Growing up my father was not around a lot. Partly b/c he worked long and hard and partly b/c he had a long commute to work. We did have time on the weekends, but not daily dad/son time. After my mom got sick, he was gone more (working to pay the bills since my mom no longer worked and to keep away from the situation at home). I vowed to be more involved when I had kids. Luckily I met and married a woman who is happy to be the bread winner and thinks that me staying home is great.

There will prob. never be an equality between moms/dads in the childcare area of the family. My wife has feelings of inadequacy about not being around more, not spending enough time with our son, and thinking she should know how to take care of him b/c she is the mom. She bases a lot of her expectations and feelings on her moms role as a SAHM (though she did work outside the home sometimes). My father did not like (and still does not agree with) me being SAHD. He has the old school mentality of the woman staying home and caring for the kids and the man taking care of the family. Some of that is what he saw growing up (though both his parents worked) and from some religious beliefs brought about after my mothers death. Both my parents were working until she got sick. It was a "nice" side effect of her being ill that she was around when we got home from school and was there for us anytime. I guess I feel that my desire to be more involved and care more for my family than my father did came from spending more time with my mother as her illness progressed. The push to "make it big" in the corporate world as the head of the house became less important to me. I still wanted to be successful but knew that I would be fine staying with the kids if it was financially feasible when I got married. Don't get me wrong, I still want to succeed in life, but it is what that means to me that has changed. Gender roles are still being pushed on us whether we like it or not.

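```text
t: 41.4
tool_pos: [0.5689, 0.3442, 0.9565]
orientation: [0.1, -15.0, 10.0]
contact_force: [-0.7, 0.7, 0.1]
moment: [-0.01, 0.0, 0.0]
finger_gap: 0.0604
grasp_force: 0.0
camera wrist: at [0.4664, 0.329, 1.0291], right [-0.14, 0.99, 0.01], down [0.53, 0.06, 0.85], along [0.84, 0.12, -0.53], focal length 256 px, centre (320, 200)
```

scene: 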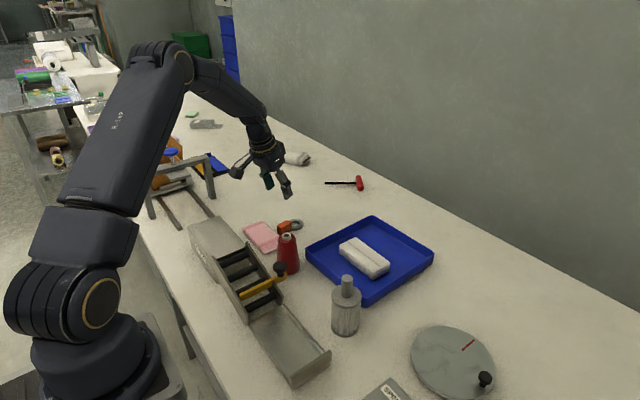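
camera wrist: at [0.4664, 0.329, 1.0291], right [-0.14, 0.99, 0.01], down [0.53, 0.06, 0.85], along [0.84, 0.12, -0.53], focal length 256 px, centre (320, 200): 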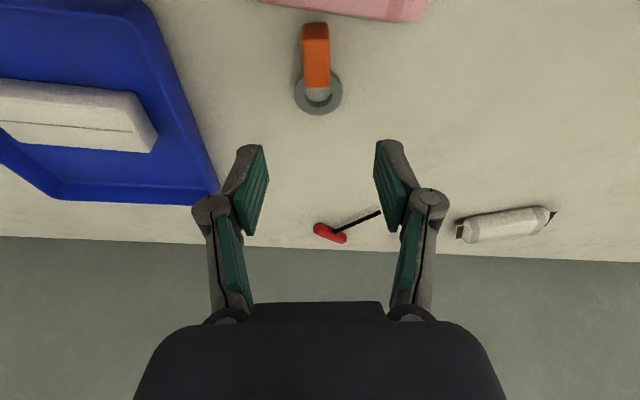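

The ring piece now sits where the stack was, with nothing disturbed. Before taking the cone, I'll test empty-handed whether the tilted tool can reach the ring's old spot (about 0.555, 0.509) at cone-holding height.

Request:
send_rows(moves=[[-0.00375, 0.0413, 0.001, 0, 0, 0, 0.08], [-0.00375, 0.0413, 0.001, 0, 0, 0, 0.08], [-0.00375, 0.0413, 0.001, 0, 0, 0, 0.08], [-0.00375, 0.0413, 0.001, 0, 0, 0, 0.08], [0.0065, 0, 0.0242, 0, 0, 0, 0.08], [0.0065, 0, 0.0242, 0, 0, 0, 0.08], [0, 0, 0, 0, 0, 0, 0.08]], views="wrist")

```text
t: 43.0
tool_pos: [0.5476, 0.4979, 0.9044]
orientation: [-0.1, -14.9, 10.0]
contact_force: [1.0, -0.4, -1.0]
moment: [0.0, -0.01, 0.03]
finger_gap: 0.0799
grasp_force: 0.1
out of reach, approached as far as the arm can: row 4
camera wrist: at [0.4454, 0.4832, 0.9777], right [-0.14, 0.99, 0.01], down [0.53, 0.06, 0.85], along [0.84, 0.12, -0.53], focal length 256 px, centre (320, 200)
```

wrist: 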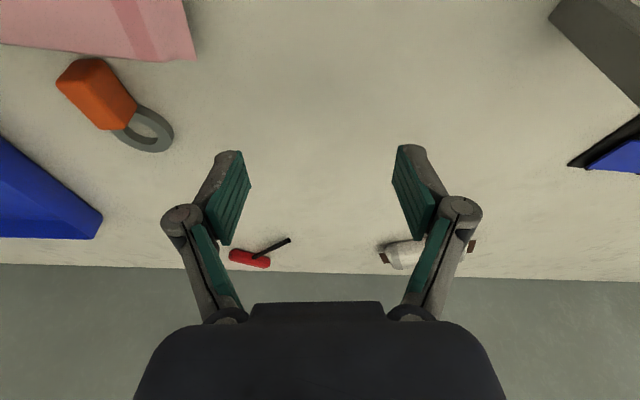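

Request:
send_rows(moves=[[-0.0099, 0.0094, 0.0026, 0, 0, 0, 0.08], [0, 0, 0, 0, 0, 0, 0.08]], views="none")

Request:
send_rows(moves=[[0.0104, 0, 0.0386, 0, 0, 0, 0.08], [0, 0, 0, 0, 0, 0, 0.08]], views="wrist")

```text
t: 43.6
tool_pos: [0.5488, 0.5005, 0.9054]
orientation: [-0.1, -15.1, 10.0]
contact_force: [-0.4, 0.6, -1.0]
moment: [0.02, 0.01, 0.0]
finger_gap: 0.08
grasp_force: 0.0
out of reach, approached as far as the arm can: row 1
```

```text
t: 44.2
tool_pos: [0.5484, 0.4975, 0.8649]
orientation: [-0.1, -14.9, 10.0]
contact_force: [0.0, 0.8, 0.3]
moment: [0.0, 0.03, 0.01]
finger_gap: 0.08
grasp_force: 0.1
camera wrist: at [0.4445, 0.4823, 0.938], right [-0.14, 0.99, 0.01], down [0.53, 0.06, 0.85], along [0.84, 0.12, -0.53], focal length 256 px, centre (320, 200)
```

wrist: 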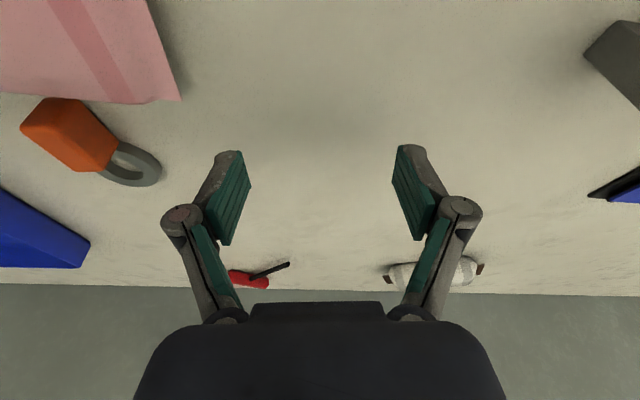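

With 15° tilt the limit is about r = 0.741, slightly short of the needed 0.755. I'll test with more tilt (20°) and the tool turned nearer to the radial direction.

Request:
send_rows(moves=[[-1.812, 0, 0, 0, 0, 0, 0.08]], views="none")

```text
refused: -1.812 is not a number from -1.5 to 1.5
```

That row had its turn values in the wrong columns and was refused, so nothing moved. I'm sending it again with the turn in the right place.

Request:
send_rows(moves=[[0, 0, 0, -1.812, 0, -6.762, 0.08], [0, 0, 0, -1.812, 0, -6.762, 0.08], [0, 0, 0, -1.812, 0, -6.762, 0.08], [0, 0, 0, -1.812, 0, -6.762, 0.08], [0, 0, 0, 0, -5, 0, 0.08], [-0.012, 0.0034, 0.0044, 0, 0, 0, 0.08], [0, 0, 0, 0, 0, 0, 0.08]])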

I always hate being called Mr. Mom. Friends and strangers have called me that on occasions and that one is not something I can let go. Just b/c I am a man does not mean I an inept at taking care of kids. I had to learn everything just as a mom does. Nobody knows how to take care of a baby w/o having had some experience (yes, even baby-sitting as a little girl or help take care of a sibling is experience a mom draws upon). Just as there is no "handyman gene" that makes every guy know how to fix a car or leaky faucet, there is no "mom gene" that comes encoded with everything there is to know about children.

In our family, I am the primary caregiver of our son. I am home with him, take care of everything for him, know what we are doing and where things are, and am the one to comfort him when he is hurt. When mom is home, she does take on a nurturing role (though it came be a little overbearing at times) but she is the "good" parent. She keeps him up late to play and read books. She ignores or laughs at him when he is being bad. She plays and lets him do as he pleases. I have to lay down the rules, discipline him, set limits, etc. Gone are the days when mom would say "just you wait until dad gets home" ... in our case he would love for mom to get home.

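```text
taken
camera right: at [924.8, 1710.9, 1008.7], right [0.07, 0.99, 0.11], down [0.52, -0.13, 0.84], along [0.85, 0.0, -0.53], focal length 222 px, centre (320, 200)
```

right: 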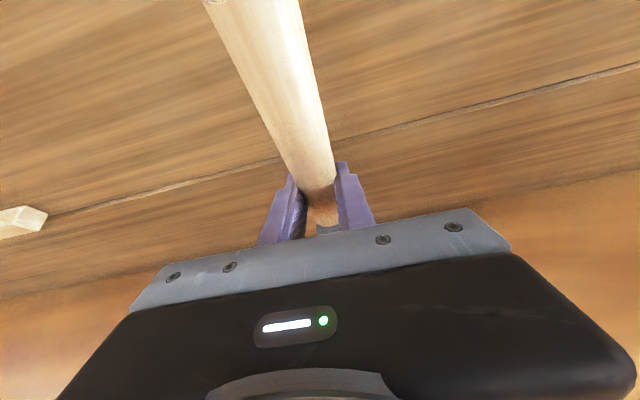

Dads who help out and get involved on a daily basis with their kids lives are increasing in number. There are those "weekend parent" dads who work too much, are gone, or just busy during the week. They spend some time with the kids on the weekend and feel they have contributed in their child's lives and they have. I do not hear many dads saying they are "baby-sitting" the kids when they have to take care of them for a few hours while mom is out, though I am sure there are many who think like that still.

Parenting is an ever changing role and, while things are not 50/50 in that role, I do think the paradigm shift is occurring. I am very happy to see dads have more focus on the family and less on "making it big". I hope by the time my son has children that the "family balance" will be normal.